You’ve probably heard of B.F.Skinner. He was an American who made some important discoveries in the 1930’s as he developed operant conditioning: in other words, how to change people’s behaviour with either reinforcement or punishment. If you haven’t heard of the man, you might still have heard of the Skinner Box (which, contrary to urban legend, he apparently didn’t place his daughter into after all…).
In many ways, those ideas and his body of work represented the spiritual forebears of today’s digital world. Particularly for the two billion Facebook users and countless Amazon customers whose daily interactions online are guided in unseen ways by the platforms they rely on for ‘entertainment’…
That superpower could be used for good (as with Number 10’s Behavioural Insights Team). Yet these vast commercial digital behemoths are financially incentivised to remain laser-focused on continually improving their ability to accurately predict your behaviour in real-time throughout each day. Because doing this enables them to serve you more profitable advertising – whilst a more positive use of the technology is left in the wake of the relentless drive towards profit.
Looking back at history, this perhaps isn’t as new a problem as it seems. Over 45 years ago, there was public outrage in the US when behaviour modification techniques, first practiced in military and government-funded institutions were applied to captive individuals who fell outside their original scope (prisoners, pyschiatric wards, classrooms and the like).

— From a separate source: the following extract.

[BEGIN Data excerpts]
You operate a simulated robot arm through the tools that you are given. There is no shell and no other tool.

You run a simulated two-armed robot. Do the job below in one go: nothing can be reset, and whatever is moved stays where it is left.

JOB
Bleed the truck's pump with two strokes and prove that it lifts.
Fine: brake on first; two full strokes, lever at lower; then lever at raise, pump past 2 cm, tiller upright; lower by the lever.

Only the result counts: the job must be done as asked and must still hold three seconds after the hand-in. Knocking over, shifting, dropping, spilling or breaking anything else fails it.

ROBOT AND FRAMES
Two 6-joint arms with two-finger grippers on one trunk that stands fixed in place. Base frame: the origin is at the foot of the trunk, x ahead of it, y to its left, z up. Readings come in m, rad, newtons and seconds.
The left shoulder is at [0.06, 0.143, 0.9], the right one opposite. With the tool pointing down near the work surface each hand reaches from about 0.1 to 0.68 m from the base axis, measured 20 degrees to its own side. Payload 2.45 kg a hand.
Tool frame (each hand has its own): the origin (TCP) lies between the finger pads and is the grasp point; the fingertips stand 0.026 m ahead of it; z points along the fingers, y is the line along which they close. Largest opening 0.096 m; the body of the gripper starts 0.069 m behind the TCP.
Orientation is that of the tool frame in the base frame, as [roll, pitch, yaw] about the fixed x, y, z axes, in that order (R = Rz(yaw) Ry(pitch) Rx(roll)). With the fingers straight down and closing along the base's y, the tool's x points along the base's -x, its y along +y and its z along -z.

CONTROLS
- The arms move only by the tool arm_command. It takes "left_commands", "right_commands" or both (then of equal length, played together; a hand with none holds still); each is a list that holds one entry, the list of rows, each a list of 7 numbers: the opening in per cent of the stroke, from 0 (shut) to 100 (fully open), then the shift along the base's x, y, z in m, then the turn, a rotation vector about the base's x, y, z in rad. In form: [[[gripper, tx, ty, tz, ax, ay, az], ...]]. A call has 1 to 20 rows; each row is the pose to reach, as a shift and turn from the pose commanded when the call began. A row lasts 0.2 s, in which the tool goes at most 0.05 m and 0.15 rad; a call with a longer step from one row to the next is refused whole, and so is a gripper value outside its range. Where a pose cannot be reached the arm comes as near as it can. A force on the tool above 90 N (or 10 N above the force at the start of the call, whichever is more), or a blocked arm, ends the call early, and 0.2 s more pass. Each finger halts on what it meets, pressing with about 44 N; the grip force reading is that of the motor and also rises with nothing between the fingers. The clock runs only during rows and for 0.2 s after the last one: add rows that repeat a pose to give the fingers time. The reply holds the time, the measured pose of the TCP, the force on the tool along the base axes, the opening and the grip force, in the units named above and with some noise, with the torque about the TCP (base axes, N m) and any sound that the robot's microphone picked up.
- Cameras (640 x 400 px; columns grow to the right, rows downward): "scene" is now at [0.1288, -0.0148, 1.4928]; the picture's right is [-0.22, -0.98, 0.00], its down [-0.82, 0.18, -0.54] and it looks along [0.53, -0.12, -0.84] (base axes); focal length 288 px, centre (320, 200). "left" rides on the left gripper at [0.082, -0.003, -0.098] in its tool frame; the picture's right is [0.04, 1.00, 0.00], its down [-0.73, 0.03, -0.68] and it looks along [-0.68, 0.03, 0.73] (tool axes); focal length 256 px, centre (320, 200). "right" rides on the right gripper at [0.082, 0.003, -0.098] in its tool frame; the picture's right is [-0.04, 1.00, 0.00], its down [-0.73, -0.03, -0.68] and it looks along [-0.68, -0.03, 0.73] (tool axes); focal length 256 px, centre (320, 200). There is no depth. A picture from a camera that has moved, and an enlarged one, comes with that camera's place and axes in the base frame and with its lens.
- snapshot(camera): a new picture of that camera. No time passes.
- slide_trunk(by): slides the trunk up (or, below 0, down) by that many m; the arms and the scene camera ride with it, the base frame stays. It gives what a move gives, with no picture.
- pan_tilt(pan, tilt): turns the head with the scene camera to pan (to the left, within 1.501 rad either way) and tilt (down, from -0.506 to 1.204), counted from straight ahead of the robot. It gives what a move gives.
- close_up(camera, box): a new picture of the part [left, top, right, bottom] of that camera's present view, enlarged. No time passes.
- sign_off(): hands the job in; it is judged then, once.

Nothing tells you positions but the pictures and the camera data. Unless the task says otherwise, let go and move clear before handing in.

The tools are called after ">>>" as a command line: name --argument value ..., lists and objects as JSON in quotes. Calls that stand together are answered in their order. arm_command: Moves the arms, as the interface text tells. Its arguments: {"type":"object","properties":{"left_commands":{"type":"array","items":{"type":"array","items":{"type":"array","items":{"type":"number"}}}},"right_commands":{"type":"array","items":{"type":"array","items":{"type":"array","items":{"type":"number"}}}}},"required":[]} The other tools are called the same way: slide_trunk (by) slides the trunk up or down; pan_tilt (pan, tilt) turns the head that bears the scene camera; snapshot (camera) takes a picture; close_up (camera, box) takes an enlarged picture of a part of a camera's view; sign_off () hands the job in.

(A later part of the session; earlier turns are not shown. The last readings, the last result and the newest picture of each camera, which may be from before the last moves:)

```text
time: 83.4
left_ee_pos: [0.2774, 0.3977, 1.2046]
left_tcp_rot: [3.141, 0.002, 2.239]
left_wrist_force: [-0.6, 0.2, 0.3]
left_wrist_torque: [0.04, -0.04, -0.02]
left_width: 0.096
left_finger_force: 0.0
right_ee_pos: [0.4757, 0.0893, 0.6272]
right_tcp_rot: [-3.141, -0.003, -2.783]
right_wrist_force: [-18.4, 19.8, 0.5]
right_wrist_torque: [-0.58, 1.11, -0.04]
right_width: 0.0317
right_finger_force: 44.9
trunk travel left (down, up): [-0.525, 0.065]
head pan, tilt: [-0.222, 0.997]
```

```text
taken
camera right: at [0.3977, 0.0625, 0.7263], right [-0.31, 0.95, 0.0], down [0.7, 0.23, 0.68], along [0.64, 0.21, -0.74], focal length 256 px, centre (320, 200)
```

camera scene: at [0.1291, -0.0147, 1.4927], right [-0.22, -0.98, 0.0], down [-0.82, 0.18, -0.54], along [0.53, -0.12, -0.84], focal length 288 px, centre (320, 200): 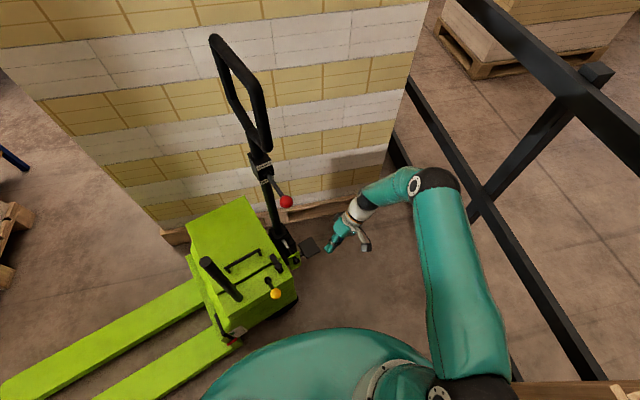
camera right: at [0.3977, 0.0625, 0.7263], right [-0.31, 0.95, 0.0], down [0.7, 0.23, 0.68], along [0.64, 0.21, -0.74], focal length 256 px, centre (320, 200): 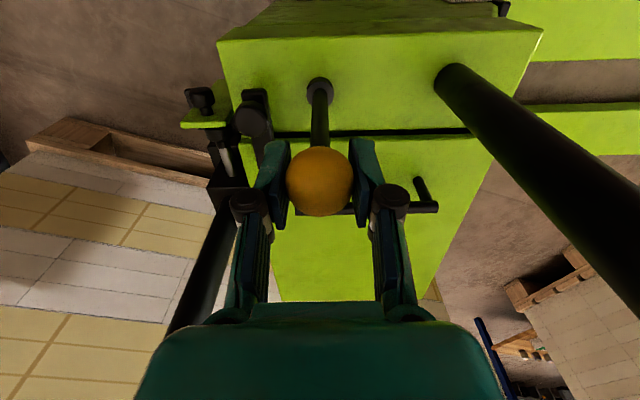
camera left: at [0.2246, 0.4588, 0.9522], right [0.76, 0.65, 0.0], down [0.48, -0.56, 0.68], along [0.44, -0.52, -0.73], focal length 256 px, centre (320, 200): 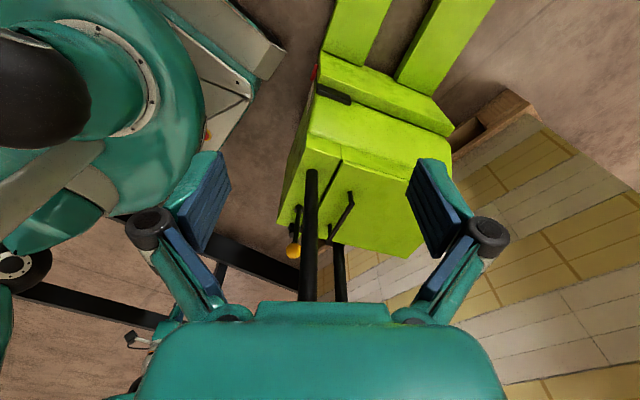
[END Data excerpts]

Check out this quote from a report of the time referred to in Shosanna Zuboff’s latest book – it’s taken from a federal investigation into the issue (‘Individual Rights and the Federal Role in Behaviour Modification):-
“When the founding fathers established our constitutional system of government. they based it on their fundamental belief in the sanctity of the individual….They understood that self-determination is the source of individuality, and individuality is the mainstay of freedom….
“Recently, however, technology has begun to develop new methods of behaviour control capable of altering not just an individual’s actions but his very personality and manner of thinking…the behavioural technology being developed in the United States today touches upon the most basic sources of individuality and the very core of personal freedom… the most serious threat… is the power this technology gives one man to impose his views and values on another….
“Concepts of freedom, privacy and self-determination inherently conflict with programs designed to control not just physical freedom, but the source of free thoughts as well… The question becomes even more acute when these programs are conducted, as they are today, in the absence of strict controls. As disturbing as behaviour modification may be on a theoretical level, the unchecked growth of the practical technology of behaviour control is cause for even greater concern”.
The idea that such vast power could ever be in the hands of anyone other than the state was beyond comprehension at that time – let alone in the hands of such unregulated superpowers as Facebook. The impact of the surveillance capitalists is particularly scary in this context however – because the greater the extent to which others can prove to be able to manipulate and redirect your behaviour, the shakier the foundations of your freedom as an individual become.
The more these companies develop the power to control your life, the fewer options you have in practice to interact with the world that lies in front of you. This issue isn’t simply a worry about your phone being able to identify that you’ve just returned from a run and therefore likely full of positive endorphins and more likely to make an impulse purchase if the right advert is served to you in this context. It is that this desire – partially manifested today, but becoming increasingly fully established – of others to control the decisions in your day has the very tangible outcome of removing the freedom you have to define your own life.
Reason #2345 to consider #DeleteFacebook.